The Sun Daily reported on Thursday that the figures were revealed by Multimedia Development Corporation (MDeC) CEO Badlisham Ghazali. He said eight ICT projects have already been approved this year and will be rolled out in phases, with more in the pipeline.

Launched last October, the Digital Malaysia initiative is a national project that hopes to increase the ICT sector's contribution to its gross national income (GNI) to 17 percent, or 294 billion ringgit (US$93.2 billion), by 2020.

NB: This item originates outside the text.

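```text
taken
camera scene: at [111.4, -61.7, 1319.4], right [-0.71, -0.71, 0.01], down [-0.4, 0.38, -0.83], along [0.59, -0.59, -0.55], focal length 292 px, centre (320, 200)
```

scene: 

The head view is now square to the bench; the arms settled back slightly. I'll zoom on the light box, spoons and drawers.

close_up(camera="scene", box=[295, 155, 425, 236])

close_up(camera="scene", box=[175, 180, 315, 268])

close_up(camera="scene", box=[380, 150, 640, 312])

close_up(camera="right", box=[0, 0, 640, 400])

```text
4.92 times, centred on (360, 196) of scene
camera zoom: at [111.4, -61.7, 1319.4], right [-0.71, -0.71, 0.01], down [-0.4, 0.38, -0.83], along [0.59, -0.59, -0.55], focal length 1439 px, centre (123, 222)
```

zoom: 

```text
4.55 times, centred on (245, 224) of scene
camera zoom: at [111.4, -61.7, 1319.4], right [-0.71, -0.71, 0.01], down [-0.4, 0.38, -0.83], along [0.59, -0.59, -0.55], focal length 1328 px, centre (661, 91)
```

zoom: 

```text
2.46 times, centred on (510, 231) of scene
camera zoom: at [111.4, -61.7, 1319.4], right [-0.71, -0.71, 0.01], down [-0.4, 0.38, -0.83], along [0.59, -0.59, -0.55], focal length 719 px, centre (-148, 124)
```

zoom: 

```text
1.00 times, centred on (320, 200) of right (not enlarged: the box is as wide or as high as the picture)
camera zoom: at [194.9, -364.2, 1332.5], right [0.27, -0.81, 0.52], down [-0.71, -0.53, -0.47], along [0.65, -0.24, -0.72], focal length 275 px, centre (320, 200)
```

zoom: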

Badlisham said the one of the eight ongoing projects include the Asian e-Fulfillment Hub, which aims to turn Malaysia into Asia's hub for cross-border e-commerce shipment. It is expected to attract 620 million ringgit worth of investments and create 1,622 jobs, and contribute 287 million (US$91 million) to the country's GNI in 8 years' time.

Another project highlighted by Badlisham was e-payment services for small and midsize businesses (SMBs) and micro enterprises. This is expected to bring about 600 million ringgit (US$190 million) in investments, create 2,000 new job opportunities, and contribute 5 billion ringgit (US$1.6 billion) to the GNI, the Sun Daily reported.

 

Topics: E-Commerce, Government Asia, Malaysia, Tech Industry

Liau Yun Qing

About Liau Yun Qing

The only journalist in the team without a Western name, Yun Qing hails from the mountainy Malaysian state, Sabah. She currently covers the hardware and networking beats, as well as everything else that falls into her lap, at ZDNet Asia. Her RSS feed includes tech news sites and most of the Cheezburger network. She is also a cheapskate masquerading as a group-buying addict.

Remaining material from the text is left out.